_PAGE EXTRACT:_
----------

PICCINI, Giulio
PICCINI, Giulio (Jarro). – Nacque a Volterra il 28 ottobre 1849 da Francesco, consigliere della Corte di cassazione, ed Elisabetta Boninsegni.
Fin da giovane praticò i classici, frequentando le lezioni del Collegio dei nobili di Lucca, di tradizione purista. Dai Fogli di famiglia dell’Archivio storico comunale di Firenze, risulta celibe e senza figli, residente in Firenze dal 4 maggio 1895, e gli viene attribuita la qualifica di avvocato. Nel 1867 aveva riscoperto e pubblicato a Bologna il volume Degli ordinamenti della compagnia di Santa Maria del Carmino (1280).
Letterato con il gusto romantico dei recuperi, di testi laici o sacri, fra i quali il volgarizzamento di un Trattatello della Quaresima; filologo e scapigliato frequentatore di zone a rischio della città, Piccini non poteva che esprimersi anche con il giornalismo, e La Nazione fu la sua tribuna: in un’annotazione del 14 giugno 1895 dichiarò di «essere in Firenze da circa 35 anni e di essere redattore del giornale La Nazione da circa diciotto anni». Nel 1868-69 fu collaboratore della Gioventù, rivista pubblicata da Mariano Cellini, e di Letture di Famiglia. Nel 1869 divenne anche collaboratore della Gazzetta d’Italia e della Gazzetta del popolo. Lo pseudonimo di Jarro fu impiegato per La Gazzetta d’Italia, presso cui pubblicò recensioni teatrali, letterarie e di varietà, e quello di D’Almaviva lo utilizzò per la musica.
Collaborò alla Gazzetta di Firenze, diretta da Carlo Pancrazi, con rassegne musicali e drammatiche (destinate anche a La Rivista internazionale e a La Rivista europea). Nel 1877 divenne direttore della Gazzetta del popolo, per poi entrare nella redazione de La Nazione. Intensa fu anche la sua attività di traduttore dallo spagnolo di Emilio Castelar (Storia di un cuore, 1886, nuova ed. presso Treves, Milano 1899). Mise mano, operoso e nascosto, ad altri lavori di traduzione, come quella dei Ricordi d’Italia di Castelar, apparsi a stampa nel 1873 con il nome di Pietro Fanfani. Le curatele, quali le Novellette intorno a Curzio Marignoli, poeta fiorentino, scritte da Andrea Cavalcanti già arciconsolo della Crusca (Bologna 1870), cui s’aggiunsero Dante e la musica di Pietro Giordani (Firenze 1904) e le Chiose alla Cantica dell’Inferno di Dante Alighieri scritte da Jacopo Alighieri, con commento (Firenze 1915), depongono di una erudizione preziosa e scaltrita. I suoi libri e opuscoli si scoprono nelle collezioni private e nelle vecchie biblioteche, per l’ancipite natura delle sue arti e saperi, comunicanti a livelli differenziati di lettori ed estimatori.

----------

_DIRECTION A:_ Starting with the line that contains "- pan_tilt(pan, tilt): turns" and stopping after the line that contains "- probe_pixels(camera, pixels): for", output every line exactly as it stands. Give them as a Markdown table with the columns ID and String: a running number and the line, blank lines left out.

_STORED DATA:_
----------

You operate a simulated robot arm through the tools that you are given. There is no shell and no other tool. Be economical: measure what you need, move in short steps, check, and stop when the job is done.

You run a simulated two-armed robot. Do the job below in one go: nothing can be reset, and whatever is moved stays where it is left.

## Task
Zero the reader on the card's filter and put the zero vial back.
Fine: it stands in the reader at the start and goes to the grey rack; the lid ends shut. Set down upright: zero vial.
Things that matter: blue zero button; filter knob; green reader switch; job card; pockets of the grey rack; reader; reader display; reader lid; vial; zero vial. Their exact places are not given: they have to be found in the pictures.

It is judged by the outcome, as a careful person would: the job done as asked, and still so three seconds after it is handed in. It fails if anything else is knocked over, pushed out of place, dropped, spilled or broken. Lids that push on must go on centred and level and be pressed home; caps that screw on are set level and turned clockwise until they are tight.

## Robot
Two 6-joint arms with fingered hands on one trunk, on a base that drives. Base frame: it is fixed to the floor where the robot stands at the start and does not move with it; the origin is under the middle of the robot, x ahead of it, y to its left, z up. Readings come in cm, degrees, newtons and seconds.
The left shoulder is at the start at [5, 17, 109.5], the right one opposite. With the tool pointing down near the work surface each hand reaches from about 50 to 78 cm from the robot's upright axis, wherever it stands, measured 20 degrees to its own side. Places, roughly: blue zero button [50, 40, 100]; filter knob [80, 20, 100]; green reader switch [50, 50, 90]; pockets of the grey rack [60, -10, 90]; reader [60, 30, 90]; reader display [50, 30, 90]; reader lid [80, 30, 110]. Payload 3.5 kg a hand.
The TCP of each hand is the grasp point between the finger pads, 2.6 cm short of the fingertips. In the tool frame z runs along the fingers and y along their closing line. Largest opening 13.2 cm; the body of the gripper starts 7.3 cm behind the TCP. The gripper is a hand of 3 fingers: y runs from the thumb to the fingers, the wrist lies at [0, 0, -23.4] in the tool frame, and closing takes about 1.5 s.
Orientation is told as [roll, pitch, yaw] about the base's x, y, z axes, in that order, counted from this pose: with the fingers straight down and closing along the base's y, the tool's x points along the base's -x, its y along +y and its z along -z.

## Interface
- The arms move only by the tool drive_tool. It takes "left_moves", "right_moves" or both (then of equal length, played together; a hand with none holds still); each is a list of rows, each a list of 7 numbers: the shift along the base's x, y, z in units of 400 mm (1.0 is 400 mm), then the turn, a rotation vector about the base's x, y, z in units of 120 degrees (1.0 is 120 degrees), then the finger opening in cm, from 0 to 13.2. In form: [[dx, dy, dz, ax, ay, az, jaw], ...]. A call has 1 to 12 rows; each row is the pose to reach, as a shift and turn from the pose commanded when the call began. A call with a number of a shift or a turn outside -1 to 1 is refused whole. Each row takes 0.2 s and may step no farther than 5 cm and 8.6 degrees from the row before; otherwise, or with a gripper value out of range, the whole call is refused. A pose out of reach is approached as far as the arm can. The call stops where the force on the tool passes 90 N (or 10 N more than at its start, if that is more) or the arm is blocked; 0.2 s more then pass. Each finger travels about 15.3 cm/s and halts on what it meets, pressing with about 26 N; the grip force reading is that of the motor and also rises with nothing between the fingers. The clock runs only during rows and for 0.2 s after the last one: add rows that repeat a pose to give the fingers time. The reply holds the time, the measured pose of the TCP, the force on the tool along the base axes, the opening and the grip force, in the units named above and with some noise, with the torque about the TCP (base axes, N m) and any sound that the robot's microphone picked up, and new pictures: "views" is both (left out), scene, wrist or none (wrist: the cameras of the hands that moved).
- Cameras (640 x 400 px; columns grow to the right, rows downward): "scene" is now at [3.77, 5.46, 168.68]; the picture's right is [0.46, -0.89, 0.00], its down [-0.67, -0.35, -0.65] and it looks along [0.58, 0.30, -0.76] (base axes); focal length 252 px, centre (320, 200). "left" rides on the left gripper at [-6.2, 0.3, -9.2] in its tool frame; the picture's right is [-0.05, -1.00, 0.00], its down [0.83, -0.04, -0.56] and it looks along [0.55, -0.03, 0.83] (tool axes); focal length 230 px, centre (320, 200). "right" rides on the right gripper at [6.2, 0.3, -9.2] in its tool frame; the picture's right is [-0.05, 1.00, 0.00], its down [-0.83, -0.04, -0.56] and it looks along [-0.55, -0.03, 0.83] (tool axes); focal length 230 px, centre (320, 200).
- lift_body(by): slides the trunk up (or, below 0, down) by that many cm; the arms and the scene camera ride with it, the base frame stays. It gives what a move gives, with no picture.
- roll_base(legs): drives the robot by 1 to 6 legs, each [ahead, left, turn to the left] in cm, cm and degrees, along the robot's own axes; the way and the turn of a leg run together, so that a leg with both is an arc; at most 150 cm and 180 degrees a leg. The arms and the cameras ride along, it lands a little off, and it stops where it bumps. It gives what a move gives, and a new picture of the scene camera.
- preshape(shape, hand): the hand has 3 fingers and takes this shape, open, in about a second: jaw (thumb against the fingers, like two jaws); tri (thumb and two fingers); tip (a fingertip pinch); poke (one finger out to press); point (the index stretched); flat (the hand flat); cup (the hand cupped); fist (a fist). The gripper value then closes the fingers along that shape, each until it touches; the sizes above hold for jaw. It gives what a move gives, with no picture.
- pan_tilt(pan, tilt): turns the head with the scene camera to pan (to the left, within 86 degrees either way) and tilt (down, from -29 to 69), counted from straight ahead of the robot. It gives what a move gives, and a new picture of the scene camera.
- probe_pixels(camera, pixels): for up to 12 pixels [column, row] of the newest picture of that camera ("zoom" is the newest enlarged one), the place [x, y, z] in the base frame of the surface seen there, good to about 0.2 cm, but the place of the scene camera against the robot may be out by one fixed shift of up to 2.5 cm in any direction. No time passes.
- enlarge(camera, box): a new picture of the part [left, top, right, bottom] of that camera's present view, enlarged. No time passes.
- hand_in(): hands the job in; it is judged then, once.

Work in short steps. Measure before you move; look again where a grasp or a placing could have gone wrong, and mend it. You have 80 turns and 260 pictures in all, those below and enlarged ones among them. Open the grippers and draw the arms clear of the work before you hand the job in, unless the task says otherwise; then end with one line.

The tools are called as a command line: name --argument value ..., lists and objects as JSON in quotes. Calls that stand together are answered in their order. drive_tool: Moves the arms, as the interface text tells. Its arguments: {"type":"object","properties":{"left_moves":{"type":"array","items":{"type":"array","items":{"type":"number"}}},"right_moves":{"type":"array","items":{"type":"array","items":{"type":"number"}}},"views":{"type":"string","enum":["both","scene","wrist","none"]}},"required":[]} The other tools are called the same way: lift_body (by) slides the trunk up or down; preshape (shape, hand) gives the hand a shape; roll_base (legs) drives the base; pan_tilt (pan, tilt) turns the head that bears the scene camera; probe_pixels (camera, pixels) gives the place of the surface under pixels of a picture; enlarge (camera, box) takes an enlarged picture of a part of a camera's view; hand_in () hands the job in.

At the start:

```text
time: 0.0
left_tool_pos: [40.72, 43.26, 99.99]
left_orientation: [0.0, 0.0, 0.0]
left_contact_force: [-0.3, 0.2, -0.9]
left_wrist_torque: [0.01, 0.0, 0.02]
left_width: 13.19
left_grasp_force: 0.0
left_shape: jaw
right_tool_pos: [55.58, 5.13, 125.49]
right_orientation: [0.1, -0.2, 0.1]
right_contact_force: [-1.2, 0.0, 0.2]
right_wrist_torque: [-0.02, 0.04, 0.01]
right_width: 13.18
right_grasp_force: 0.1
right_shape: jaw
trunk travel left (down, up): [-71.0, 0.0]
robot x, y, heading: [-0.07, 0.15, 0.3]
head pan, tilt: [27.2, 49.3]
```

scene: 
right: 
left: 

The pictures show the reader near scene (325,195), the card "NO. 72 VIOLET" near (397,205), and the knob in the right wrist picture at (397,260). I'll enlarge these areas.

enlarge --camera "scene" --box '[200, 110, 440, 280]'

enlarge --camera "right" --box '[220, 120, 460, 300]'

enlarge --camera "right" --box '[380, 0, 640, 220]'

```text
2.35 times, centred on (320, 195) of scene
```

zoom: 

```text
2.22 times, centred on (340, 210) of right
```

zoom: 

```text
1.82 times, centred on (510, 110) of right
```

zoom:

----------

_DIRECTION B:_ Your answer continues the page extract from its final sentence.

_WRITTEN ANSWER A:_
| ID | String |
|---|---|
| 1 | - pan_tilt(pan, tilt): turns the head with the scene camera to pan (to the left, within 86 degrees either way) and tilt (down, from -29 to 69), counted from straight ahead of the robot. It gives what a move gives, and a new picture of the scene camera. |
| 2 | - probe_pixels(camera, pixels): for up to 12 pixels [column, row] of the newest picture of that camera ("zoom" is the newest enlarged one), the place [x, y, z] in the base frame of the surface seen there, good to about 0.2 cm, but the place of the scene camera against the robot may be out by one fixed shift of up to 2.5 cm in any direction. No time passes. |

_WRITTEN ANSWER B:_
In via Tornabuoni, cuore borghese e aristocratico della Firenzina 800, sul mezzogiorno, appariva Jarro, con l’andatura di batrace. Una città dai luoghi simbolici, fisse e riconosciute stazioni di posta: il Procacci, il Giacosa. C’era anche d’Annunzio. Il poeta, che all’amico aveva dedicato L’orazione e la canzone in morte di Giosuè Carducci, lo teneva in gran pregio. I due, per la reciproca affezione fraterna, giocavano a motteggiarsi, sul cibo e la forma fisica: alato, snello, sportivo, digiunante Ariel il poeta; pachidermico l’altro.
«Avrei voluto scrivere una Divina Commedia ma ormai, oltre seicento anni fa, l’idea mi fu rubata e non occorre citare da chi. Volevo scrivere canzoni ma il Petrarca e d’Annunzio mi avevano preceduto con canzoni che valgono quanto pesano. Che mi rimaneva da scrivere? Un libro che nessuno ha mai scritto, un libro di cucina che fosse divertente». Premessa a un libro di cucina, steso a piccole dosi, anno dopo anno, a raccogliere i sapori dei tempi. L’Almanacco Gastronomico: ricette, meditazioni, facezie, storielle culinarie, pubblicato regolarmente dal 1911 al 1915.
Un ordine di comunità gli stava nel cuore e una duplice Firenze contrastava quell’ordine: nella cinta della città molle e leggiadra, e l’altra nel brago, case come spelonche, stambugi di lupanari domestici, in tremenda promiscuità, dove in combutta stavano il sicario e il ladro. Firenze sotterranea: appunti, ricordi, descrizioni, bozzetti, uscito in terza edizione presso Le Monnier nel 1885 (1ª ed., agosto 1884), resta uno dei suoi più rappresentativi.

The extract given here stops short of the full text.